There are 512 tiles in memory on NES. One can consider them as two separate 256 tile sets. Usually one set is used for sprites, and one set is used for the background. (It's possible to use the first set for both sprites AND the background, and it's possible to use the second set for both sprites AND the background, but this isn't common. Why opt for 256 tiles for EVERYTHING when you can use 256 tiles for sprites, and 256 tiles for the background?) Which set is used for which thing can be set at ANY time.
You CANNOT access the sprite tiles when drawing the background AT ALL. Say the first set is the background set, and the second set is the sprite set. You CAN say, "set two is now the background set" to draw some sprite tiles in the background. But you can only render from the second set while that's true. You can't place say... your main character's head from the sprite set in between other background tiles in the same row. You'd need to duplicate your main character's head in the background set to do that.
Sprites CAN use the background side, but only if the NES is set to use 8x16 sprites.

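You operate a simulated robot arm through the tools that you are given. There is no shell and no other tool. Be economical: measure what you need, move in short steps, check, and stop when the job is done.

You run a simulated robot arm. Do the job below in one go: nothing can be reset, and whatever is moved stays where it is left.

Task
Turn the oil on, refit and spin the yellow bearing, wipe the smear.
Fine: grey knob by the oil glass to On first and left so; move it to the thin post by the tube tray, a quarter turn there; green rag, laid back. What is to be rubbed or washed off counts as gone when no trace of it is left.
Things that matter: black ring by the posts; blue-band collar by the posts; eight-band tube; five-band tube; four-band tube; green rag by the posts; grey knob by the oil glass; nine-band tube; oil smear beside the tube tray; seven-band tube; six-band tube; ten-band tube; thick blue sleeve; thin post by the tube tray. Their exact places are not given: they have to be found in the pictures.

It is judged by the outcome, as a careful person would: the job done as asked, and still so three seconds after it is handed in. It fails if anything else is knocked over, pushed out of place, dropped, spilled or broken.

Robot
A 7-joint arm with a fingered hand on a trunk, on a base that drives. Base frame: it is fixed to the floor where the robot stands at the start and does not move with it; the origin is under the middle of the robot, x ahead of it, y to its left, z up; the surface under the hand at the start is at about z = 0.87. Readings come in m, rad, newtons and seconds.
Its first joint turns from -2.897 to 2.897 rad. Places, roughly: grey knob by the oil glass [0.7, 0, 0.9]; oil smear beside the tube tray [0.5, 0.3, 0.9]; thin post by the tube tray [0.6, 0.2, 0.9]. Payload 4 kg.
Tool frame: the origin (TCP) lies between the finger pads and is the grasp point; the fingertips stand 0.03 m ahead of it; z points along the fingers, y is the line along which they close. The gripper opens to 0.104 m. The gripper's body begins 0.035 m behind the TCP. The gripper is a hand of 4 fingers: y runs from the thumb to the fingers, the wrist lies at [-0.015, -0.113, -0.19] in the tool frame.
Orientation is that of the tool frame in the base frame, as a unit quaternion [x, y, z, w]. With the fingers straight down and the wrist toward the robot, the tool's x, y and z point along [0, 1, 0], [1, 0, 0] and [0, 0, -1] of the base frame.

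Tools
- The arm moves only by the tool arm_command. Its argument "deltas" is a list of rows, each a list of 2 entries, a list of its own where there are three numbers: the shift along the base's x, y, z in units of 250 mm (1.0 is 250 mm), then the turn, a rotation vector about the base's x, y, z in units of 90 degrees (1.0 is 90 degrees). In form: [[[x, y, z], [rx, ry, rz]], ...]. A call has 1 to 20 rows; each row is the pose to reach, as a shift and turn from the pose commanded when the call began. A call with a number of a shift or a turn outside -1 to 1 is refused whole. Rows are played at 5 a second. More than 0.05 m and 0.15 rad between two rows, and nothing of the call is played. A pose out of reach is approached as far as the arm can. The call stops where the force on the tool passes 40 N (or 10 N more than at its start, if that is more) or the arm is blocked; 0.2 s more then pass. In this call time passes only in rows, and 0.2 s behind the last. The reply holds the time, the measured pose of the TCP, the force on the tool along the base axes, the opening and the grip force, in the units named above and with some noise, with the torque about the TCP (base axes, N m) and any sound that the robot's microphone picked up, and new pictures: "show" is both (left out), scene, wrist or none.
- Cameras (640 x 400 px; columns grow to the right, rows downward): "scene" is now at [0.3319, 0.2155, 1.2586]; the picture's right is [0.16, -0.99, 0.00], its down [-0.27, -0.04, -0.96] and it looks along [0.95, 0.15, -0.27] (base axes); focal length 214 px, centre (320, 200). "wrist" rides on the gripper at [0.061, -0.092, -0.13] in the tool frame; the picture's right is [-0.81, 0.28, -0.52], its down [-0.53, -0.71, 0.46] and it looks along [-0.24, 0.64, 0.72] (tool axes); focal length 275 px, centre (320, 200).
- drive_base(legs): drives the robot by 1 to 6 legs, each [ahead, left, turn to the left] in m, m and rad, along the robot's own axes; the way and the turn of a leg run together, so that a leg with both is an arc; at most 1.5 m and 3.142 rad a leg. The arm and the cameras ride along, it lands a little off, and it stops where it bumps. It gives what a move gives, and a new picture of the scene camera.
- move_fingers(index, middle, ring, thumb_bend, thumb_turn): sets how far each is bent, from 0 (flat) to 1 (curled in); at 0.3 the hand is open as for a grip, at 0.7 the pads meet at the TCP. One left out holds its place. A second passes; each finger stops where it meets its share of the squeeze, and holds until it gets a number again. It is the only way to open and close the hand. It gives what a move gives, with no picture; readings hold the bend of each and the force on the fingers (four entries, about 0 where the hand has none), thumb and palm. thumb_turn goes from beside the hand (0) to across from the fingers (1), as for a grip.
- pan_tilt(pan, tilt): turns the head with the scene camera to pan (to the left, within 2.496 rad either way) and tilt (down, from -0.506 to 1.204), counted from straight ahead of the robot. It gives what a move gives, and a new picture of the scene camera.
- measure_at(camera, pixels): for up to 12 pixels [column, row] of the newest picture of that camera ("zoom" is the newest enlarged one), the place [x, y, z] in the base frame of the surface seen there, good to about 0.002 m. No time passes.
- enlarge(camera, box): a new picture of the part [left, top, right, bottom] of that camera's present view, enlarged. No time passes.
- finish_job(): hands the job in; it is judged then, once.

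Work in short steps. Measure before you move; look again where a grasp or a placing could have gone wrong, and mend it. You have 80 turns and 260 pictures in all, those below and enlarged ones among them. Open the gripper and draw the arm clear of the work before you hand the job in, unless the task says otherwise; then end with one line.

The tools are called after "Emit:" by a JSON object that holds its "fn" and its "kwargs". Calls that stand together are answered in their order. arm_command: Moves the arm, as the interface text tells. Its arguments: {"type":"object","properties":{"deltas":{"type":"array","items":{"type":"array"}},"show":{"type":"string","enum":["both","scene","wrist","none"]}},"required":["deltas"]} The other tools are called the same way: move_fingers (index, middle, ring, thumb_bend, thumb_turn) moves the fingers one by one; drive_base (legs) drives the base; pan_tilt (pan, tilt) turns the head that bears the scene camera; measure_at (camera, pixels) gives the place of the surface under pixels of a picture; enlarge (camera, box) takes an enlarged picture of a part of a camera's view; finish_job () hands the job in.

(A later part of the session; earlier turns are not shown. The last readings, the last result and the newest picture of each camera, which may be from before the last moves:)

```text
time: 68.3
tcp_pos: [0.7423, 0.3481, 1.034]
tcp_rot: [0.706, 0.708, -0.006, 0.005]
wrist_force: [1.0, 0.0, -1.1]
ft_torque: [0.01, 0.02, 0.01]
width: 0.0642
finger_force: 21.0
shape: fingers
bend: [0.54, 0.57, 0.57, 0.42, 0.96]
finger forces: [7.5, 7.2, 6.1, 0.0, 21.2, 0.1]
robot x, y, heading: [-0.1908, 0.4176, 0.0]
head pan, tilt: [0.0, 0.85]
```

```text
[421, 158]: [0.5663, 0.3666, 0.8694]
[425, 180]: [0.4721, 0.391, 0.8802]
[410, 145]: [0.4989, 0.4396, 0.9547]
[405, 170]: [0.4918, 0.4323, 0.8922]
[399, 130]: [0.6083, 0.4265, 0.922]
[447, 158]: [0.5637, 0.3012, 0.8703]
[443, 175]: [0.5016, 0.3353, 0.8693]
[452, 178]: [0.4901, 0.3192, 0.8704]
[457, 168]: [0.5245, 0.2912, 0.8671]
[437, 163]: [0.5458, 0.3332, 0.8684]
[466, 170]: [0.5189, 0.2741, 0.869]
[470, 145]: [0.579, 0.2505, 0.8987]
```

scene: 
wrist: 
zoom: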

Then, any sprite can be drawn with two background tiles as well. Since an NES character is usually larger than a single sprite, it is possible to have one character use tiles from both the background and the sprite set. It's not even hard to do.
So if you were using only say... 100 background tiles in a level, and wanted to use the rest of the background set to store more sprite animation, you could, if you were using 8x16 sprites.
There are no "sets" the NES cares about beyond what's described above, there are no rules for where things must be beyond what's described above. Games copy (OR map) their graphical data into these sets. Before the data is copied into NES memory, it can be stored in any way, in any order. It can even be randomly generated rather than stored. Anything, truly anything. NES only cares about its 512 tiles in memory. How the tiles get there, or what bank they were in before they got there is not its concern at all.
(Technical caveat! If a game is using CHR ROM, graphical organization is less free. But NES Maker is NOT CHR ROM.)